The following is a list of Scenes We'd Like To See topics and suggestions for the sixteenth series premiere.
JA- James Acaster
HD- Hugh Dennis
AB- Angela Barnes
EG- Ed Gamble
MJ- Milton Jones
TI- Tez Ilyas
Things You Didn't Hear During The Election
TI- THE TRUTH!
AB- And representing the Conservatives, Teresa May.
JA- I promise to deliver a hard Brexit. Unless you're not in, and then I'll leave it with your neighbor, which is Europe. I haven't thought that through.
MJ- The Scottish people have spoken. Did anyone understand what they were saying?
EG- Here at the BBC, we need balance. (lifts one leg) Jeremy Corbyn's shit.
HD- So, the polls have closed. (turns off-camera) Untie Boris!
EG- Please welcome this month's Gay Times cover star, Tim Ferron!
MJ- I am the returning officer... and it's great to be back.
AB- I do not make U-Turns. And more importantly, I do make U-Turns.
EG- Hello and welcome to the Take Me Out all night election special. Let the ballots see the box.
HD- Would you press the red button? Mr. Corbyn, would you press the red button? We have been stuck in this lift for 20 minutes!
JA- Taxes will be so low if you vote fore me... Jimmy Carr.
HD- This is my pledge. Get your own furniture polish!
JA- I've got a great plan to save the NHS. First we live the EU. Then we use the extra 350-- huh? Can I interest you in a free bus?
EG- Hello and welcome to Newsnight. Teresa May, Jeremy Corbyn, Tim Ferron: Shag, marry, kill?
MJ- I am the returning officer...
TI- Yes, okay, Jeremy Corbyn may have Stormsy, but I have Gary Barlow. Take that!
JA- Ima create so much new housing: A series of one-room flats with an amazing view of London. Also, unrelated, I'm closing the London Eye.
MJ- One person in this election has consistently brought up green things: (hacks up something) Me, Caroline Mucous.
HD- So, it looks like the Tory majority is going to be exactly the same as it was. What a fucking waste of time that was.
Unlikely Lines From A Cosmetics Commerical
TI- Are you an older woman struggling with her facial hair? Try Gillette, the best a nan can get.

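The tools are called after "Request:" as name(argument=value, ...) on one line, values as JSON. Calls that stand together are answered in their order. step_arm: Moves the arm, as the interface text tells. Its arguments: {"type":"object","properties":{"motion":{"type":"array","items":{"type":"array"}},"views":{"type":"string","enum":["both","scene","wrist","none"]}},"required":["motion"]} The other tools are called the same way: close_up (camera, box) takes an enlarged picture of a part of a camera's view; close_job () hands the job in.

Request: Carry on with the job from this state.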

AB- Would you like lashes with more volume? LASHES!
EG- You don't need lip liner or eyeliner with our new bin liner.
HD- What goes into our True Naked Infallable Moisture Crushing Nature Colour Body Palette Moisturizer? A selection of random words that mean "fuck all".
EG- What's my secret for smooth skin? I'm 20!
MJ- Is your hair out of control? Do you wear wacky shirts? Well, hey, you're great just how you are.
HD- You want fuller, rounder lips? I recommend a nut allergy.
TI- Are you tired of missing out on the opportunities that your peers get? Try White Privilege Foundation.
JA- Here comes the science. GLOBAL WARMING IS REAL! NONE OF THIS MATTERS!
MJ- (German accent) We in the German city of Cologne have a fragrance called "Birmingham."
HD- This apricot scrub removes the surface layers to leave you with the smoothest, most rejuvenated apricot you've ever seen.
MJ- And for one last time, it's me, the returning officer!
JA- This product makes your eyelashes really big... by shrinking your eyeballs.
AB- Want that football hooligan abroad look? What not try Oil Of Ole Ole Ole Ole?
JA- Sorry, has anyone seen the returning officer?
MJ- Any messages?
EG- Our new powder gives you the confidence to hit the town: Cocaine!